Locate each line with the string "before" in the listing below and copy it.
»»
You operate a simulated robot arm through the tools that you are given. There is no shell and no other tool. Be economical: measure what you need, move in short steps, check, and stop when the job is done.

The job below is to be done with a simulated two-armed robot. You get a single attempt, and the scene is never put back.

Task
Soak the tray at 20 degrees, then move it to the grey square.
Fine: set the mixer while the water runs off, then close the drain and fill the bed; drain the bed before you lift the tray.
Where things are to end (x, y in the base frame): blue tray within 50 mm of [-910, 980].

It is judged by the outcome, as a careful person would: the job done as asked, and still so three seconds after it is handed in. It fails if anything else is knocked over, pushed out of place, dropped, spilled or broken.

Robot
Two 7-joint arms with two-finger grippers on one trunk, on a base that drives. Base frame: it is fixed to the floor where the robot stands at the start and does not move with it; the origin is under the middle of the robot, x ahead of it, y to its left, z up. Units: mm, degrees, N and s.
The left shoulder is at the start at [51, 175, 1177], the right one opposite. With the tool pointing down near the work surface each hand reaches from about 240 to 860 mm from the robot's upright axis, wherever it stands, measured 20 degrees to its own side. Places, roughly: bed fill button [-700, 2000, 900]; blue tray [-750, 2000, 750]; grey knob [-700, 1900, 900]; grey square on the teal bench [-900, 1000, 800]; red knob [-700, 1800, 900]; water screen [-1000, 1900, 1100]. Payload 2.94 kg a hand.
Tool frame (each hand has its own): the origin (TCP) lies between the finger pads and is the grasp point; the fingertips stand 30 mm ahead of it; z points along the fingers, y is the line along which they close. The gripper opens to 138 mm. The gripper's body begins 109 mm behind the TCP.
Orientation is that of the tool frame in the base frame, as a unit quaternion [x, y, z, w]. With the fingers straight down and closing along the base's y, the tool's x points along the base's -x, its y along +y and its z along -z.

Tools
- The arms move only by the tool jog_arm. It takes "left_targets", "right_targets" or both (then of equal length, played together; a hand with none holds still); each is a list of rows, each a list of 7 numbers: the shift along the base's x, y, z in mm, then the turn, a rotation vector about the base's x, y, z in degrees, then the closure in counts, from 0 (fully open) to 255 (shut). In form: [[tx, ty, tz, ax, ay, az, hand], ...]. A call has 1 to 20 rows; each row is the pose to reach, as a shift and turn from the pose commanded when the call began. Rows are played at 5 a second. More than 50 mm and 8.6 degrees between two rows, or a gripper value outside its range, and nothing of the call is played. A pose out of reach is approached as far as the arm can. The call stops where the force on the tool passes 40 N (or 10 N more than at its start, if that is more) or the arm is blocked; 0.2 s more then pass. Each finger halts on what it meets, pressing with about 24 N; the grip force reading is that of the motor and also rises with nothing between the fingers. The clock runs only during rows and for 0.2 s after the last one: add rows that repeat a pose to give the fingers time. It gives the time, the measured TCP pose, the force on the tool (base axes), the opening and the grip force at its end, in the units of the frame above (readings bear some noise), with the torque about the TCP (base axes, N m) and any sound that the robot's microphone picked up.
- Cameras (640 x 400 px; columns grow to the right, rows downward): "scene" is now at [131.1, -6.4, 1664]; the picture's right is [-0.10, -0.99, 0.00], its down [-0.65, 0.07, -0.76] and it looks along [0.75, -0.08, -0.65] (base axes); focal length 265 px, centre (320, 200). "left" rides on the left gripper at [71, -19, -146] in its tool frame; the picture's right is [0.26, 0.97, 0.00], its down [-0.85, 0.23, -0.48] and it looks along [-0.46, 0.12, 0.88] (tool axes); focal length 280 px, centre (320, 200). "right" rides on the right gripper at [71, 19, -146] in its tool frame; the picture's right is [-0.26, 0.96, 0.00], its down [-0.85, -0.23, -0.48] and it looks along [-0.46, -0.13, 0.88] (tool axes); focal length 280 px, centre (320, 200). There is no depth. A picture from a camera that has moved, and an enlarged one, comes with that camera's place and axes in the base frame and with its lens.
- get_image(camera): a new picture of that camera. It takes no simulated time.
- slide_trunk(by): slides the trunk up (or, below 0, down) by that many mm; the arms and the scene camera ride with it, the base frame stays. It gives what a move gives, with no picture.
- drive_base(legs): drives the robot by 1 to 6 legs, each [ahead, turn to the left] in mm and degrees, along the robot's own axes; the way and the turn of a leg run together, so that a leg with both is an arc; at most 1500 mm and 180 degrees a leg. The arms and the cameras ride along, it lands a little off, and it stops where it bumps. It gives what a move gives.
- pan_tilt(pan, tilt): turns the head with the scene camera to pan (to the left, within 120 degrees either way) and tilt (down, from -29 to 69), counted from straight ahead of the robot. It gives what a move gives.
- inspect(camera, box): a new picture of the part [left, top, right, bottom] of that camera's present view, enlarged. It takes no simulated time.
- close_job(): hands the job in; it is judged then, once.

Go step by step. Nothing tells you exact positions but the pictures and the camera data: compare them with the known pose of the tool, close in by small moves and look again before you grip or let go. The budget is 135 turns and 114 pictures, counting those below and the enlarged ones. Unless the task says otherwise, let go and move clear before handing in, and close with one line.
««
> **The response**:
Fine: set the mixer while the water runs off, then close the drain and fill the bed; drain the bed before you lift the tray.
Go step by step. Nothing tells you exact positions but the pictures and the camera data: compare them with the known pose of the tool, close in by small moves and look again before you grip or let go. The budget is 135 turns and 114 pictures, counting those below and the enlarged ones. Unless the task says otherwise, let go and move clear before handing in, and close with one line.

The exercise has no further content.